Reasons for BHI’s Better Than Expected Results

The single reason that BHI has issued for its remarkable levels of profitability during the third quarter of 2013, is the strong international drilling activities. This activity is quite intense in regions such as Africa and the Middle East. The strong international drilling activities cited by BHI, have helped the company enjoy net income of $341 million. The third quarter profits for 2013 are much higher than what the company reported for the same quarter in 2012, $279 million. The company’s revenue in the third quarter of 2013 has risen by 8% to $5.79 billion.

A close look at the financial results announced by BHI indicates that they were better than what Wall Street analysts had predicted. Last year the company’s revenue was $5.35 billion during such a time as this. This year, the revenue has improved to $5.79 billion, signifying an increase of 8%.  I believe this figure could have been much higher if not for the restructuring work currently going on in Latin America. If not for the restructuring, BHI’s adjusted profits of $358 million, higher than the $322 million posted last year, could have been better.

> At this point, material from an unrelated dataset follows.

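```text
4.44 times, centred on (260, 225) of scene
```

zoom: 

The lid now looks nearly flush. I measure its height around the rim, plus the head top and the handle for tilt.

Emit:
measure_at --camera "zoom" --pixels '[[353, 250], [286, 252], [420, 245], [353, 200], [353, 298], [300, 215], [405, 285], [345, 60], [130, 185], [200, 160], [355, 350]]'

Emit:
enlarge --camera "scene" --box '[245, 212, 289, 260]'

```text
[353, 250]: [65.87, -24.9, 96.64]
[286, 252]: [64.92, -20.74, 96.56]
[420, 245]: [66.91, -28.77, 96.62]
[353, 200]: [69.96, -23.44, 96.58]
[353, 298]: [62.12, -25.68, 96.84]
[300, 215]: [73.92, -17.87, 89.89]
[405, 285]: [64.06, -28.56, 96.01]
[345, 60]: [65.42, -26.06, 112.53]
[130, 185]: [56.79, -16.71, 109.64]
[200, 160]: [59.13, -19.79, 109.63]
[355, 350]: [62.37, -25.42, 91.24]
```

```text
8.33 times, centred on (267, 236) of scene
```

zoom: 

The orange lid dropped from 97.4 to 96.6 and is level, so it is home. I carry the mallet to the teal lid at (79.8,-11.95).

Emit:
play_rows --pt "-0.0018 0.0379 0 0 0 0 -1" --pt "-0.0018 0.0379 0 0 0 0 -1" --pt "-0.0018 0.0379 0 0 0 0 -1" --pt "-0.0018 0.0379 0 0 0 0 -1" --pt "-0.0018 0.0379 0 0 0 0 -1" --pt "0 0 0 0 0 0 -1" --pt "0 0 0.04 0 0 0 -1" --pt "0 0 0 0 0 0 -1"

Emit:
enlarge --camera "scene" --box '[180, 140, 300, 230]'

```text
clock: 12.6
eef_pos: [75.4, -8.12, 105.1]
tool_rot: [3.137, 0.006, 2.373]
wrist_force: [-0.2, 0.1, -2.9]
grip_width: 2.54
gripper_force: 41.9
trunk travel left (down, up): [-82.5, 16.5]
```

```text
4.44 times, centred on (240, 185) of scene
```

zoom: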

Wall Street analysts expected BHI to raise $5.77 billion in revenue, compared to the actual amount of $5.79 billion. Whenever a company reports better than expected results, its shares gain considerably in the market. The company earned record revenue and showed string growth where earnings are concerned. The future prospects are quite solid and I think the company will move forward in terms of seeing its revenue and net income growing substantially. BHI saw a sequential margin increase in the four geographic segments where its operations are located.

BHI Owns the Technology and Expertise to Withstand Complexities

Oil and natural gas production, continues to grow in complexity, but this has not affected BHI. All the complexities of oil and natural gas operation fit perfectly with BHI’s strength in reservoir expertise and technology. The company has benefited a great deal from its Canadian operations, which have been quite strong in the third quarter of 2013. The onset of summer, helped BHI’s Canadian operations since the ground is now drier. The company’s revenue from Asian Pacific and Middle East regions increased by about 8% during this quarter.

The company’s shares have risen by about 5% in the last three months, and I expect this to continue now that its latest quarterly financial results are better than what analysts expected. Since the largest oilfield services company in the world, Schlumberger Ltd, also reported better results than what analysts expected, and this seems to be the norm in the industry, BHI’s profitability could be long-term.